◆ **Task directions**
Output the full material exactly as it appears here. Use JSON: a list with one string for each line that is not empty.

◆ **Data shown**
··········
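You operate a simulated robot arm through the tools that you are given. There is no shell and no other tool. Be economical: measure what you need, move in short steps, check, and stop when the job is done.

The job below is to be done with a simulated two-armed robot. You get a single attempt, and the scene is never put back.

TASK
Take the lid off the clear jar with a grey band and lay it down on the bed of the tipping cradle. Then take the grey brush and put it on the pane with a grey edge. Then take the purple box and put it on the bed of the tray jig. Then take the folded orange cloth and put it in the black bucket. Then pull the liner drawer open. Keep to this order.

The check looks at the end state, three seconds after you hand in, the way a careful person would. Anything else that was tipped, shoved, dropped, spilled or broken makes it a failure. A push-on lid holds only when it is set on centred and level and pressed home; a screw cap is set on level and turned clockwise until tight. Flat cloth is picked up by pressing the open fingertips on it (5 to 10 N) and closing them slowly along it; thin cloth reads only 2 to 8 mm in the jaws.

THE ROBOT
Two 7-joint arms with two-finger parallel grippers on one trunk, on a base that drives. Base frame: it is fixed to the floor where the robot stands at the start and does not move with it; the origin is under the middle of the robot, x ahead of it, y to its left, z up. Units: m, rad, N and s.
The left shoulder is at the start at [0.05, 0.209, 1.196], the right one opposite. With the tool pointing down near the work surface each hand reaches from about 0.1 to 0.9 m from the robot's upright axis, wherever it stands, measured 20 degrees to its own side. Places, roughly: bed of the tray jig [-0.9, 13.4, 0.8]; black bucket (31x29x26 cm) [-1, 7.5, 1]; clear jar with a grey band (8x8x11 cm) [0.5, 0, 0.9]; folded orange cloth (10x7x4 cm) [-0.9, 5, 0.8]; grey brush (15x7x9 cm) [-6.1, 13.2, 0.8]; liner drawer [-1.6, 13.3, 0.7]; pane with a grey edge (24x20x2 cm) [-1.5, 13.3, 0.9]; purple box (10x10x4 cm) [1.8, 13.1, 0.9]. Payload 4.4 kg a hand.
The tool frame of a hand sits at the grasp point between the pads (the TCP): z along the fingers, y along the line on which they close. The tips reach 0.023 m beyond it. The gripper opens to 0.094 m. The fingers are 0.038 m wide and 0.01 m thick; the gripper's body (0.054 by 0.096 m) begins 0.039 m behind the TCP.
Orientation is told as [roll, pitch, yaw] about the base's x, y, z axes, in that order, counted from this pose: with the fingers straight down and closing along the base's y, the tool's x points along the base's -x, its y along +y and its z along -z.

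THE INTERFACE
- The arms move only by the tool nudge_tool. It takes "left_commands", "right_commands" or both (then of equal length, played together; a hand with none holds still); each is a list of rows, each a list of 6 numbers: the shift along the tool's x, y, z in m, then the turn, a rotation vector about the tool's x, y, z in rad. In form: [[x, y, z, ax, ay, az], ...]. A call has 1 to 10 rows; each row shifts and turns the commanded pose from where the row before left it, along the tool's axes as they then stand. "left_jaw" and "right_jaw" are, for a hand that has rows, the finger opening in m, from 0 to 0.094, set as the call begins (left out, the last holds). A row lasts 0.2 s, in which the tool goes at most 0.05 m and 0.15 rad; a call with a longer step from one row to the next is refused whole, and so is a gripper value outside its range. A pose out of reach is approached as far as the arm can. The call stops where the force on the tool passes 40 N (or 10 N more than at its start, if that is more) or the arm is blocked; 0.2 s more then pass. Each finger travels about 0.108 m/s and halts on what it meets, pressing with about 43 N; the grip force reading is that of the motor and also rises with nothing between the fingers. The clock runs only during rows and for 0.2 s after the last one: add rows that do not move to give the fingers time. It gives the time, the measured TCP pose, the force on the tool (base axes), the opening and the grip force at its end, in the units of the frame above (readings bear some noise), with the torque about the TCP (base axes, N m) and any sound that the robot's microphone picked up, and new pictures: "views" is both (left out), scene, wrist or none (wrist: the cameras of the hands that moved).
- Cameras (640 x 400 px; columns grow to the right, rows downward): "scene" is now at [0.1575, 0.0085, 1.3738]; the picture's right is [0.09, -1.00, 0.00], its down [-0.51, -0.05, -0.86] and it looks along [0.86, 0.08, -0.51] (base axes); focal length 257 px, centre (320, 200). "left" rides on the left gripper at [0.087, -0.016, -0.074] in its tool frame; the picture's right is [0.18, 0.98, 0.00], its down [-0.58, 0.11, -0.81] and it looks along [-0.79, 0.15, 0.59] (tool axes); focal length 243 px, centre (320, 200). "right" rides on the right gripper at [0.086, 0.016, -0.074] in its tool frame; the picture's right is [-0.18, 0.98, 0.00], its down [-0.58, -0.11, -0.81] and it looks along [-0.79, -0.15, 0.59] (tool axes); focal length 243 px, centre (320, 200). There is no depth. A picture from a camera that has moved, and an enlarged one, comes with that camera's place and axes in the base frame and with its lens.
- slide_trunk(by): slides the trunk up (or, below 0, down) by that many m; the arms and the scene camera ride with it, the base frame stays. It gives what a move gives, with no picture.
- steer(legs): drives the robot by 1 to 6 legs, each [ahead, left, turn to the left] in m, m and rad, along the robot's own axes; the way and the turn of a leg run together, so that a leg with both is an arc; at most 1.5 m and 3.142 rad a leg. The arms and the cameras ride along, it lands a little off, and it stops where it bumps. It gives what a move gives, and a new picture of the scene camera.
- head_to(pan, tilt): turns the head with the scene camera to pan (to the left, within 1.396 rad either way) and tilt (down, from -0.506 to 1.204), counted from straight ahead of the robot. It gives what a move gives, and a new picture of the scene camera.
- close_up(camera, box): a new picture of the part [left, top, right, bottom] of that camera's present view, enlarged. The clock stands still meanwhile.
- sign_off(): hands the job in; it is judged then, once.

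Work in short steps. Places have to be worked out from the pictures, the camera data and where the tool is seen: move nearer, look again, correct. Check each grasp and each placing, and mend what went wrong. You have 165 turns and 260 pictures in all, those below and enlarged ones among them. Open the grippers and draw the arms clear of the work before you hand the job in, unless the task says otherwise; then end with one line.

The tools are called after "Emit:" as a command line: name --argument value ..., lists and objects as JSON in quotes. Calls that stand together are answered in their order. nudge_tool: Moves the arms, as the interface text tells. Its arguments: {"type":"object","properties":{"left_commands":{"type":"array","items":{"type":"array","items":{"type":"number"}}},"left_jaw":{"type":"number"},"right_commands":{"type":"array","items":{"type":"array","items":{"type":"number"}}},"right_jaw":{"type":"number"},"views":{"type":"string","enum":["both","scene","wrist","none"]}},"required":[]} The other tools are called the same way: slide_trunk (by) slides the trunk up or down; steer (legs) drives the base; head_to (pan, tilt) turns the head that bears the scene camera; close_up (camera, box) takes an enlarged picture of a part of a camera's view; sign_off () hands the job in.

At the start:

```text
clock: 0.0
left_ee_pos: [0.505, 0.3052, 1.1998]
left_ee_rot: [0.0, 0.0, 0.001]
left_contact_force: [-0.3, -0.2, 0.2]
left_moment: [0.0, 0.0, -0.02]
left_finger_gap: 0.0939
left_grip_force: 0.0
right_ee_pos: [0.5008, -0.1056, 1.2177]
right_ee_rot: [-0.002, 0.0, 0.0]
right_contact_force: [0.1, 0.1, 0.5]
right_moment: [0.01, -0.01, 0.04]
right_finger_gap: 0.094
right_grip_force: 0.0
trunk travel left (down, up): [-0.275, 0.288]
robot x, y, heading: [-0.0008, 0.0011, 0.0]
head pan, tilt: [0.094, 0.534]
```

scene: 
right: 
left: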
··········
◆ **Expected answer**
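[
  "You operate a simulated robot arm through the tools that you are given. There is no shell and no other tool. Be economical: measure what you need, move in short steps, check, and stop when the job is done.",
  "The job below is to be done with a simulated two-armed robot. You get a single attempt, and the scene is never put back.",
  "TASK",
  "Take the lid off the clear jar with a grey band and lay it down on the bed of the tipping cradle. Then take the grey brush and put it on the pane with a grey edge. Then take the purple box and put it on the bed of the tray jig. Then take the folded orange cloth and put it in the black bucket. Then pull the liner drawer open. Keep to this order.",
  "The check looks at the end state, three seconds after you hand in, the way a careful person would. Anything else that was tipped, shoved, dropped, spilled or broken makes it a failure. A push-on lid holds only when it is set on centred and level and pressed home; a screw cap is set on level and turned clockwise until tight. Flat cloth is picked up by pressing the open fingertips on it (5 to 10 N) and closing them slowly along it; thin cloth reads only 2 to 8 mm in the jaws.",
  "THE ROBOT",
  "Two 7-joint arms with two-finger parallel grippers on one trunk, on a base that drives. Base frame: it is fixed to the floor where the robot stands at the start and does not move with it; the origin is under the middle of the robot, x ahead of it, y to its left, z up. Units: m, rad, N and s.",
  "The left shoulder is at the start at [0.05, 0.209, 1.196], the right one opposite. With the tool pointing down near the work surface each hand reaches from about 0.1 to 0.9 m from the robot's upright axis, wherever it stands, measured 20 degrees to its own side. Places, roughly: bed of the tray jig [-0.9, 13.4, 0.8]; black bucket (31x29x26 cm) [-1, 7.5, 1]; clear jar with a grey band (8x8x11 cm) [0.5, 0, 0.9]; folded orange cloth (10x7x4 cm) [-0.9, 5, 0.8]; grey brush (15x7x9 cm) [-6.1, 13.2, 0.8]; liner drawer [-1.6, 13.3, 0.7]; pane with a grey edge (24x20x2 cm) [-1.5, 13.3, 0.9]; purple box (10x10x4 cm) [1.8, 13.1, 0.9]. Payload 4.4 kg a hand.",
  "The tool frame of a hand sits at the grasp point between the pads (the TCP): z along the fingers, y along the line on which they close. The tips reach 0.023 m beyond it. The gripper opens to 0.094 m. The fingers are 0.038 m wide and 0.01 m thick; the gripper's body (0.054 by 0.096 m) begins 0.039 m behind the TCP.",
  "Orientation is told as [roll, pitch, yaw] about the base's x, y, z axes, in that order, counted from this pose: with the fingers straight down and closing along the base's y, the tool's x points along the base's -x, its y along +y and its z along -z.",
  "THE INTERFACE",
  "- The arms move only by the tool nudge_tool. It takes \"left_commands\", \"right_commands\" or both (then of equal length, played together; a hand with none holds still); each is a list of rows, each a list of 6 numbers: the shift along the tool's x, y, z in m, then the turn, a rotation vector about the tool's x, y, z in rad. In form: [[x, y, z, ax, ay, az], ...]. A call has 1 to 10 rows; each row shifts and turns the commanded pose from where the row before left it, along the tool's axes as they then stand. \"left_jaw\" and \"right_jaw\" are, for a hand that has rows, the finger opening in m, from 0 to 0.094, set as the call begins (left out, the last holds). A row lasts 0.2 s, in which the tool goes at most 0.05 m and 0.15 rad; a call with a longer step from one row to the next is refused whole, and so is a gripper value outside its range. A pose out of reach is approached as far as the arm can. The call stops where the force on the tool passes 40 N (or 10 N more than at its start, if that is more) or the arm is blocked; 0.2 s more then pass. Each finger travels about 0.108 m/s and halts on what it meets, pressing with about 43 N; the grip force reading is that of the motor and also rises with nothing between the fingers. The clock runs only during rows and for 0.2 s after the last one: add rows that do not move to give the fingers time. It gives the time, the measured TCP pose, the force on the tool (base axes), the opening and the grip force at its end, in the units of the frame above (readings bear some noise), with the torque about the TCP (base axes, N m) and any sound that the robot's microphone picked up, and new pictures: \"views\" is both (left out), scene, wrist or none (wrist: the cameras of the hands that moved).",
  "- Cameras (640 x 400 px; columns grow to the right, rows downward): \"scene\" is now at [0.1575, 0.0085, 1.3738]; the picture's right is [0.09, -1.00, 0.00], its down [-0.51, -0.05, -0.86] and it looks along [0.86, 0.08, -0.51] (base axes); focal length 257 px, centre (320, 200). \"left\" rides on the left gripper at [0.087, -0.016, -0.074] in its tool frame; the picture's right is [0.18, 0.98, 0.00], its down [-0.58, 0.11, -0.81] and it looks along [-0.79, 0.15, 0.59] (tool axes); focal length 243 px, centre (320, 200). \"right\" rides on the right gripper at [0.086, 0.016, -0.074] in its tool frame; the picture's right is [-0.18, 0.98, 0.00], its down [-0.58, -0.11, -0.81] and it looks along [-0.79, -0.15, 0.59] (tool axes); focal length 243 px, centre (320, 200). There is no depth. A picture from a camera that has moved, and an enlarged one, comes with that camera's place and axes in the base frame and with its lens.",
  "- slide_trunk(by): slides the trunk up (or, below 0, down) by that many m; the arms and the scene camera ride with it, the base frame stays. It gives what a move gives, with no picture.",
  "- steer(legs): drives the robot by 1 to 6 legs, each [ahead, left, turn to the left] in m, m and rad, along the robot's own axes; the way and the turn of a leg run together, so that a leg with both is an arc; at most 1.5 m and 3.142 rad a leg. The arms and the cameras ride along, it lands a little off, and it stops where it bumps. It gives what a move gives, and a new picture of the scene camera.",
  "- head_to(pan, tilt): turns the head with the scene camera to pan (to the left, within 1.396 rad either way) and tilt (down, from -0.506 to 1.204), counted from straight ahead of the robot. It gives what a move gives, and a new picture of the scene camera.",
  "- close_up(camera, box): a new picture of the part [left, top, right, bottom] of that camera's present view, enlarged. The clock stands still meanwhile.",
  "- sign_off(): hands the job in; it is judged then, once.",
  "Work in short steps. Places have to be worked out from the pictures, the camera data and where the tool is seen: move nearer, look again, correct. Check each grasp and each placing, and mend what went wrong. You have 165 turns and 260 pictures in all, those below and enlarged ones among them. Open the grippers and draw the arms clear of the work before you hand the job in, unless the task says otherwise; then end with one line.",
  "The tools are called after \"Emit:\" as a command line: name --argument value ..., lists and objects as JSON in quotes. Calls that stand together are answered in their order. nudge_tool: Moves the arms, as the interface text tells. Its arguments: {\"type\":\"object\",\"properties\":{\"left_commands\":{\"type\":\"array\",\"items\":{\"type\":\"array\",\"items\":{\"type\":\"number\"}}},\"left_jaw\":{\"type\":\"number\"},\"right_commands\":{\"type\":\"array\",\"items\":{\"type\":\"array\",\"items\":{\"type\":\"number\"}}},\"right_jaw\":{\"type\":\"number\"},\"views\":{\"type\":\"string\",\"enum\":[\"both\",\"scene\",\"wrist\",\"none\"]}},\"required\":[]} The other tools are called the same way: slide_trunk (by) slides the trunk up or down; steer (legs) drives the base; head_to (pan, tilt) turns the head that bears the scene camera; close_up (camera, box) takes an enlarged picture of a part of a camera's view; sign_off () hands the job in.",
  "At the start:",
  "```text",
  "clock: 0.0",
  "left_ee_pos: [0.505, 0.3052, 1.1998]",
  "left_ee_rot: [0.0, 0.0, 0.001]",
  "left_contact_force: [-0.3, -0.2, 0.2]",
  "left_moment: [0.0, 0.0, -0.02]",
  "left_finger_gap: 0.0939",
  "left_grip_force: 0.0",
  "right_ee_pos: [0.5008, -0.1056, 1.2177]",
  "right_ee_rot: [-0.002, 0.0, 0.0]",
  "right_contact_force: [0.1, 0.1, 0.5]",
  "right_moment: [0.01, -0.01, 0.04]",
  "right_finger_gap: 0.094",
  "right_grip_force: 0.0",
  "trunk travel left (down, up): [-0.275, 0.288]",
  "robot x, y, heading: [-0.0008, 0.0011, 0.0]",
  "head pan, tilt: [0.094, 0.534]",
  "```",
  "scene: ",
  "right: ",
  "left:"
]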